--- START Data segment ---

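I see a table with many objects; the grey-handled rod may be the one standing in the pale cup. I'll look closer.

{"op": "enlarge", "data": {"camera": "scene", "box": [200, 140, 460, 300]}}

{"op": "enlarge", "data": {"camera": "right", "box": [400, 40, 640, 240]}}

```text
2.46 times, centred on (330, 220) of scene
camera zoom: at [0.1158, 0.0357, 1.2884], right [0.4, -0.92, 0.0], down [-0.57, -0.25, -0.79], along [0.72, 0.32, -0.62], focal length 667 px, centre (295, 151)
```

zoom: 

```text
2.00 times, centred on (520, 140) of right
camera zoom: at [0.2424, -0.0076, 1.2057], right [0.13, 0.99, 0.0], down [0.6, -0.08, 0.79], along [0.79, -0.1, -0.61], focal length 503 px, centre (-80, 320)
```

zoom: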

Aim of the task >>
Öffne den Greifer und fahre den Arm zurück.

--- END Data segment ---

Aim of the task >>
Could you give the given text again in full?

--- START Given text ---

[Haskell-cafe] State of OOP in Haskell
Frederick Ross
madhadron at gmail.com
Sun Jan 28 23:16:29 EST 2007
I'm going to be offensive, bigoted, and myopic for a minute here:
programming straight onto the Turing machine (and not too
dissimilarly, the von Neumann machine) is the act of making your
thoughts comprehensible to a little gizmo that exists to zip back and
forth on an infinite ticker tape. We should therefore abstract.
However, I am only marginally happier about making my thoughts
comprehensible to a tinkertoy set (which is how I regard object
oriented programming).
Why not just stay as close to mathematics as possible? Why the deep
desire to communicate your loftiest intentions to a tinkertoy set?
There was the Lambada project to map between Java's object hierarchies
and Haskell, however, and there was a lot of effort put into making
Haskell talk properly through COM. Both of those necessitate a model
of object oriented programming embedded in Haskell which would provide
you with prior art.

--- END Given text ---

Exercise result >>
[Haskell-cafe] State of OOP in Haskell
Frederick Ross
madhadron at gmail.com
Sun Jan 28 23:16:29 EST 2007
I'm going to be offensive, bigoted, and myopic for a minute here:
programming straight onto the Turing machine (and not too
dissimilarly, the von Neumann machine) is the act of making your
thoughts comprehensible to a little gizmo that exists to zip back and
forth on an infinite ticker tape. We should therefore abstract.
However, I am only marginally happier about making my thoughts
comprehensible to a tinkertoy set (which is how I regard object
oriented programming).
Why not just stay as close to mathematics as possible? Why the deep
desire to communicate your loftiest intentions to a tinkertoy set?
There was the Lambada project to map between Java's object hierarchies
and Haskell, however, and there was a lot of effort put into making
Haskell talk properly through COM. Both of those necessitate a model
of object oriented programming embedded in Haskell which would provide
you with prior art.